The European Union is also trying to provide more transparency when it comes to commodity markets, but for other reasons: Its primary focus is to disclose where profits from the business with oil, diamonds and metals will go to, and also to proceed against exploitation. In crisis-ridden countries, a major part of the money disappears in slush funds and in the weapons industry. It’s not only a question of ethics to steer clear of these countries as suppliers; but it also proves that raw materials are artificially higher priced and market prices are distorted, thus resulting in a negative effect on a company’s purchasing department and on its sales prices. This situation has a major effect on the margins especially in the fiercely competitive electronics market.

Now, the EU Commission wants to use transparency rules to take care that profits can be allocated to the respective parties involved. A noble objective because neither dictators nor raw material producers want to show their hands and play their cards close to their chest. The German government blocks the EU plans which makes it difficult for buyers to find the right countries and suppliers and negotiate realistic prices. This would only be possible if raw material companies and dealers were forced to disclose what they have to pay for exploitation rights and what they calculate as markups. Until then, buyers only have the option of tough negotiations and searching for alternative materials.


“Contracts and specifications must be harmonized"

Mr. Schäfer, what happened since the book from your company ”Milliardengrab Einkauf“ (Sinking Billions in Purchasing)?

The book is already eight years old, but the title is still valid. There are also still great potentials which are left untapped.
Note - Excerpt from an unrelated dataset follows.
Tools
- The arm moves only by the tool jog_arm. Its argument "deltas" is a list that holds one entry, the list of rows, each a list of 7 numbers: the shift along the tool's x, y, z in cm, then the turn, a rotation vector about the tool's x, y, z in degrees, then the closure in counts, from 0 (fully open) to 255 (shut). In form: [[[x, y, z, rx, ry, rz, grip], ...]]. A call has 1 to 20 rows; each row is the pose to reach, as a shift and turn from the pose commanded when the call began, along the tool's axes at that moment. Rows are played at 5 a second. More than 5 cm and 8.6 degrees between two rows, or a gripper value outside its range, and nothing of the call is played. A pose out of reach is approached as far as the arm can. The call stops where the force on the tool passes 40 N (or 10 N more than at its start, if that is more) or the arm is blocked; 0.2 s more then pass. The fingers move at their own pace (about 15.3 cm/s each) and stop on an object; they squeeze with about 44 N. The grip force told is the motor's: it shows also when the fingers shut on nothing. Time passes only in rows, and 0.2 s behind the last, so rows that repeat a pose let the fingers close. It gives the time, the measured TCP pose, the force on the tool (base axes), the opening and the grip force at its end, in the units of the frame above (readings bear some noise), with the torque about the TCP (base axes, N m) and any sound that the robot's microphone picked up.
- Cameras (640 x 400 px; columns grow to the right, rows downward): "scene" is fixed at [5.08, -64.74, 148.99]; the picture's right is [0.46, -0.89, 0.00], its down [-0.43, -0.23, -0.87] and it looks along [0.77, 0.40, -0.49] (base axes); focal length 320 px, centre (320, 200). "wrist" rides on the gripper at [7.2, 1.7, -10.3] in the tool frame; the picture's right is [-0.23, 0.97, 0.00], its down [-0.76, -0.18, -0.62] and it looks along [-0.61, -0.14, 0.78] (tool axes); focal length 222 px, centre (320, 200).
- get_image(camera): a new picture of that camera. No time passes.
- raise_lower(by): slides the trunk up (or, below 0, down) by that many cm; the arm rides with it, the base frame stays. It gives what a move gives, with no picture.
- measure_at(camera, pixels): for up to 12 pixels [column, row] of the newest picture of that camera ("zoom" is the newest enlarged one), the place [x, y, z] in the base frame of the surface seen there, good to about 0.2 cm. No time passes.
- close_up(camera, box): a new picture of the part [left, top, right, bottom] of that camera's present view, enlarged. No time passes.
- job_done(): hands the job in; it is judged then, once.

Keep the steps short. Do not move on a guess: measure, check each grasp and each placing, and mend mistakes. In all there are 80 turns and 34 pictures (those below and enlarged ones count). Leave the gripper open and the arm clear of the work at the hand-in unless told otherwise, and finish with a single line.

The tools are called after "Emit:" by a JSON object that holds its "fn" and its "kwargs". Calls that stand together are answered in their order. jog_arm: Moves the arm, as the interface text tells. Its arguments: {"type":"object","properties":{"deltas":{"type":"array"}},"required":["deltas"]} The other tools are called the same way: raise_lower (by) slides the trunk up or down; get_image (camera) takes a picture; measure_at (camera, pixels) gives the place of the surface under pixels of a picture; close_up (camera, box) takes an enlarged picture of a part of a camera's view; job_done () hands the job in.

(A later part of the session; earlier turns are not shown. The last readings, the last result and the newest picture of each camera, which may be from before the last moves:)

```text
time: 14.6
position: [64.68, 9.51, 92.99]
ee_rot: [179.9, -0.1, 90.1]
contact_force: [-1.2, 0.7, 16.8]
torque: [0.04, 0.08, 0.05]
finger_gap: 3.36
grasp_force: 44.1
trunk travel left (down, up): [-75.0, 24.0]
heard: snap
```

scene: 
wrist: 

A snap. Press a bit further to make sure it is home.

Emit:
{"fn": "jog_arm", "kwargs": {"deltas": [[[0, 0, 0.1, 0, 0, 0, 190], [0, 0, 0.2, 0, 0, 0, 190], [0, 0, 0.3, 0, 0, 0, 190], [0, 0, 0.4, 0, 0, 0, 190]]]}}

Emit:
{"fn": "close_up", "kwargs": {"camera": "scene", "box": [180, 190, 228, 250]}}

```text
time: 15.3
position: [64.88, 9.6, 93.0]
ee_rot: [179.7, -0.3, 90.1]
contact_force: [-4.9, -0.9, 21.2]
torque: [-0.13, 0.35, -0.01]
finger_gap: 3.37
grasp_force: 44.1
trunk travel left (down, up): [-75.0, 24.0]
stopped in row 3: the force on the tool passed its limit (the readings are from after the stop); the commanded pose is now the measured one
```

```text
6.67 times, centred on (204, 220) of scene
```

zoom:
The purchasing department should be seen much more as a value-adding function and should be integrated in the areas of engineering, development, materials flow, as well as sales and marketing planning.

• And why doesn’t that work?

Tools are lacking. The purchasing department often doesn’t even know who spends money where and for what. It is accordingly important to provide spending transparency and then set up centralized purchasing.

• Can you give us a few examples?

As a rule, maintenance and repair of machinery and buildings are managed in a decentralized manner at each location. Even for the same machinery, those responsible on location will agree on different contracts with different maintenance intervals. Some agree on contracts for services; others will pay according to time spent. Even the specifications are frequently different. With an overview of who buys what, many things can be harmonized and bundled. In our example, there are many service providers operating globally and being able to establish corresponding terms and conditions.

• Which lever can still be used to save costs without pushing prices down?

On the one hand, the manufacturing depth should be reconsidered. A manufacturer of snow cats need not produce the driver’s cab – just because it had so far been considered a core component. Purchasing the cab elsewhere may definitely be more economical. Strategic procurement management can help save 20 to 30 percent of the costs.

• So you advocate outsourcing?

No, that shouldn’t be done just as a matter of principle. Sometimes, in-sourcing is sensible, especially when the supplier virtually is a monopolist and can dictate prices. If such great dependency has already developed, one should bring back the production of these parts to the company’s plant. If the purchasing department meets with resistance on the part of management board or technical departments, buyers must demonstrate their calculation of savings and be adamant in maintaining their position.